Datée Jarnac, 2 août 1938.
2 pages en 1 f. (210 x 270 mm) à l’encre noire.
Très belle lettre à sa future fiancée, Marie-Louise Terrasse dont il est séparé par les vacances d’été qu’il passe à Jarnac, dans sa famille charentaise.
Catherine Langeais (1923-1998), de son vrai nom Marie-Louise Terrasse, et François Mitterrand se rencontrent le 28 janvier 1938, lors du bal de l’École normale supérieure. Deux ans plus tard, prisonnier au stalag IXA en Hesse, il décrira cette rencontre à Jacques Biguet, un de ses compagnons de captivité : « Un samedi, j’avais le cafard, je rentre dans ma chambre, je tombe sur un bristol que j’avais oublié sur une table. C’était une invitation au bal de Normal sup. J’y vais. Je vois une blonde qui me tourne le dos. Elle se tourne vers moi. Je suis resté les pieds rivés au sol. Puis je l’ai invitée à danser. J’étais fou d’elle. » La jeune fille blonde est accompagnée de ses parents qui lui ont interdit de donner son nom à ses cavaliers. Mitterrand la prénommera Béatrice, en référence à Béatrice Portinari, la Florentine de La Divine Comédie. Elle lui dit seulement qu’elle est élève du lycée Buffon, en classe de troisième. Dès le lundi, il guette sa sortie du lycée, la suit de loin, découvre qu’elle habite près de la place Denfert-Rochereau. Jusqu’à un premier baiser au jardin du Luxembourg.

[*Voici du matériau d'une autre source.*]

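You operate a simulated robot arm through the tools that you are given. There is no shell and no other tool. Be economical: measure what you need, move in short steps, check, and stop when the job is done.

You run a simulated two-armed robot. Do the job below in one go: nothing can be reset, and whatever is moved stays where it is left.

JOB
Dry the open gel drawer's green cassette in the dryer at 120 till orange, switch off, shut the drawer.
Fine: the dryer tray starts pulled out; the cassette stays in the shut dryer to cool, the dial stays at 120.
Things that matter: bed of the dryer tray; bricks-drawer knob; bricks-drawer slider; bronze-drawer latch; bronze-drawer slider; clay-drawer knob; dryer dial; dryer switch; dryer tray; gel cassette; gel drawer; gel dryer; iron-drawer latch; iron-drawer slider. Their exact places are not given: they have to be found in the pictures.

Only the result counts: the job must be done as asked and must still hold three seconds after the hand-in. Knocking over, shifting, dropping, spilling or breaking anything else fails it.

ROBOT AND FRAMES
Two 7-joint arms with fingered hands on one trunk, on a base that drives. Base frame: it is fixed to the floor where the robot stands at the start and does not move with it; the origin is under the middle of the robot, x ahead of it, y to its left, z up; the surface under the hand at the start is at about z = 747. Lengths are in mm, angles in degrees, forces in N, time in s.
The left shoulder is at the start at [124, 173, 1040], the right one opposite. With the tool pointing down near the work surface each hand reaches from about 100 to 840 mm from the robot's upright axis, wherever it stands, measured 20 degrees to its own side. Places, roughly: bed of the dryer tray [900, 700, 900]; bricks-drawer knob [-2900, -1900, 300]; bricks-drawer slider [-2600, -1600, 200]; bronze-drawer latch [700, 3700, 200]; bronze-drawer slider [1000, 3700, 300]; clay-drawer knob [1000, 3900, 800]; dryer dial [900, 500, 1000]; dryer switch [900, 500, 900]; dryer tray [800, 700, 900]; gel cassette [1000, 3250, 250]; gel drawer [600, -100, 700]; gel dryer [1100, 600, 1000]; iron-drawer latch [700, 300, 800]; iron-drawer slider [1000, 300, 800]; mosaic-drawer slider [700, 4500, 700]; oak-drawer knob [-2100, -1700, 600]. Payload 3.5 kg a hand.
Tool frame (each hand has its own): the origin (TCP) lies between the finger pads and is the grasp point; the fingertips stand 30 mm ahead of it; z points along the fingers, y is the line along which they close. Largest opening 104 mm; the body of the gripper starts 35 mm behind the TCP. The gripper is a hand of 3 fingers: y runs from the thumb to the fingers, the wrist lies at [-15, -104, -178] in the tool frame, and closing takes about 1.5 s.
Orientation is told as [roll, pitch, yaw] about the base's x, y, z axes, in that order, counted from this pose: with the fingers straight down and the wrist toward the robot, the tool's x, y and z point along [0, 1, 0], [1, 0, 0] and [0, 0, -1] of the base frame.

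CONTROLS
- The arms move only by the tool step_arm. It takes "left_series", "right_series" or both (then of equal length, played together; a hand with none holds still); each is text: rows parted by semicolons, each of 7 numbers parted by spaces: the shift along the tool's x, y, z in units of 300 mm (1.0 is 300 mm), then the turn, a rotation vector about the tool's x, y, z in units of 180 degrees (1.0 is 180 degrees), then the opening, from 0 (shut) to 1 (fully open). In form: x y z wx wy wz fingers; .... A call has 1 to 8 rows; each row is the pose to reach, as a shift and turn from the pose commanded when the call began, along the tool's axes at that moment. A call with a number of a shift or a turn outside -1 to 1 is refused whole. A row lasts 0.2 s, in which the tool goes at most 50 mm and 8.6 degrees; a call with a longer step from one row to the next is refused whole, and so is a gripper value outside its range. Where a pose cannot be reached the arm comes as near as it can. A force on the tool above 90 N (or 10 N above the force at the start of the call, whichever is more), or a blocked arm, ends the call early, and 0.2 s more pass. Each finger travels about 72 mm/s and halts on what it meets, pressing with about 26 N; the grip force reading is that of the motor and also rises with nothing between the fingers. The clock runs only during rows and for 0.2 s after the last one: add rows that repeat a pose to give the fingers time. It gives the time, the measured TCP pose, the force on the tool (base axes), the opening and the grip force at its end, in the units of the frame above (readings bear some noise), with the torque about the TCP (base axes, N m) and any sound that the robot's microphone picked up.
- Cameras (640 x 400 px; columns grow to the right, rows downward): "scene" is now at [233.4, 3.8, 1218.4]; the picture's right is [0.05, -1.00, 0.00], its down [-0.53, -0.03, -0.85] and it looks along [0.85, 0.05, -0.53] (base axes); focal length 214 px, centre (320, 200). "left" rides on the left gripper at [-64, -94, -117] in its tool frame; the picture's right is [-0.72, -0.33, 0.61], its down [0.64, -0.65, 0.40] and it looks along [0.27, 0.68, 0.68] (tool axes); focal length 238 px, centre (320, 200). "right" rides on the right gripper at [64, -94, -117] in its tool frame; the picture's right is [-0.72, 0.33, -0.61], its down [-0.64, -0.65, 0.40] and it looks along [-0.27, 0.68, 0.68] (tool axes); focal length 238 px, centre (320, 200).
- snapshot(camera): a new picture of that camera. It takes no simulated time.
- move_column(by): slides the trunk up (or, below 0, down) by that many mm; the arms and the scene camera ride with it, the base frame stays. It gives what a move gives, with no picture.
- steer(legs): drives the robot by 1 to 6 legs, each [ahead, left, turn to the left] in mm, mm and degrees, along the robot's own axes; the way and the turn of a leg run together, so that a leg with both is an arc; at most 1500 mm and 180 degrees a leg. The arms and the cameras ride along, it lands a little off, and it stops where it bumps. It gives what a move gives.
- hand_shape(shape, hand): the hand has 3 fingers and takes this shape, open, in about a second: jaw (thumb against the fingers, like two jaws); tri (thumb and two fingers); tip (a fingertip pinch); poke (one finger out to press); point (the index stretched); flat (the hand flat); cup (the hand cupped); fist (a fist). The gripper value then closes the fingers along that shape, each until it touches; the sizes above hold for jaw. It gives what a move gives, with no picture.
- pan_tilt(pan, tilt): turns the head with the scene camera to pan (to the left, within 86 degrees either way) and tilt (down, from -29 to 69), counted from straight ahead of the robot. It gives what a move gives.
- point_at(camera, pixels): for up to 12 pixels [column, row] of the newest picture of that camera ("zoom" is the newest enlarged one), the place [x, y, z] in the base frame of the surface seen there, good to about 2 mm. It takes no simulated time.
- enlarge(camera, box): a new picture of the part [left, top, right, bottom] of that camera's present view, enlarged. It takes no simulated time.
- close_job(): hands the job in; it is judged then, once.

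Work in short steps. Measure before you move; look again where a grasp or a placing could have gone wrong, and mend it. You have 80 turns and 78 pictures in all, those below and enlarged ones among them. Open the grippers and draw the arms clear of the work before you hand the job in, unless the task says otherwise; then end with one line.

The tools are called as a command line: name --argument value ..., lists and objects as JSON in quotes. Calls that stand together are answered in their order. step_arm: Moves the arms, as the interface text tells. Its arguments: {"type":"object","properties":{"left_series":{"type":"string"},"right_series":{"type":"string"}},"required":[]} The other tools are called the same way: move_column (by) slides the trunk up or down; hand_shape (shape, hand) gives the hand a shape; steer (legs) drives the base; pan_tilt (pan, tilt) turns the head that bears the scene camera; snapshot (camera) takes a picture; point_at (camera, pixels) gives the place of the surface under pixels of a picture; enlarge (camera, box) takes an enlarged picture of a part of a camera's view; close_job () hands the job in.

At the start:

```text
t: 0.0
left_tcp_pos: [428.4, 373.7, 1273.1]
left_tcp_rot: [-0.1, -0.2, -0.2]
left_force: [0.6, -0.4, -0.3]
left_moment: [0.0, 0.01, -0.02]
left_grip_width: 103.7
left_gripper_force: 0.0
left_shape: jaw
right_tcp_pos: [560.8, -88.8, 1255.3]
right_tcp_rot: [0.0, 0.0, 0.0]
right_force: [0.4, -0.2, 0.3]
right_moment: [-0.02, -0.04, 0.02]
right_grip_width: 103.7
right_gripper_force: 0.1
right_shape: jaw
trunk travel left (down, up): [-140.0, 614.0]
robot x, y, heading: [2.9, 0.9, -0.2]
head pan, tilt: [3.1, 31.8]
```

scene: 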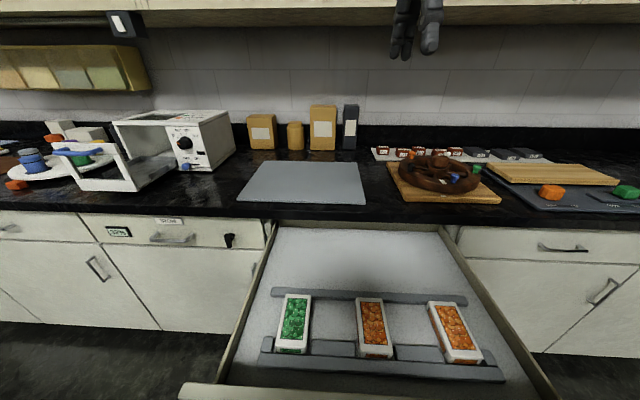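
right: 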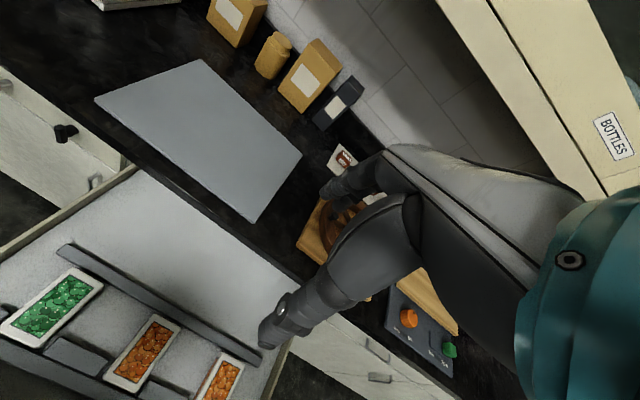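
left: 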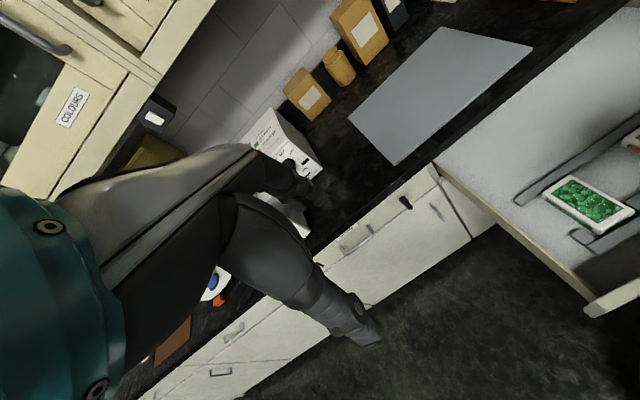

Réellement conquis, comme jamais auparavant dans une relation, il est finalement présenté à ses parents. « Il est invité à Valmondois, dans leur résidence secondaire. Le père de Marie-Louise est professeur d’université et ses frères sont normaliens. Chez eux, Mitterrand fait la connaissance de brillants esprits, écrivains comme Georges Duhamel, ou hommes politiques. Le père de Marie-Louise a été membre du cabinet de l’ancien ministre des Affaires étrangères Paul Flandin. Il est secrétaire général de l’Alliance démocratique, un petit parti, créé au XIXe siècle par Waldeck-Rousseau, et dont l’un des plus illustres représentants fut Paul Deschanel. François Mitterrand se plaît dans ce milieu plus ouvert que celui qu’il a connu chez lui, en Charente. Il a déjà demandé la main de Marie-Louise à ses parents, mais la mère de la jeune fille juge ce mariage prématuré. Marie-Louise n’a pas encore 16 ans et François n’a pas accompli son service militaire. ‘Qu’à cela ne tienne !’, a-t-il répondu. Étudiant, il aurait pu bénéficier d’un nouveau sursis. Il devancera l’appel, en septembre, par amour. L’été sépare entretemps les deux jeunes gens. François le passe chez son père, à Jarnac. Chaque jour, il écrit à Béatrice des lettres enflammées. »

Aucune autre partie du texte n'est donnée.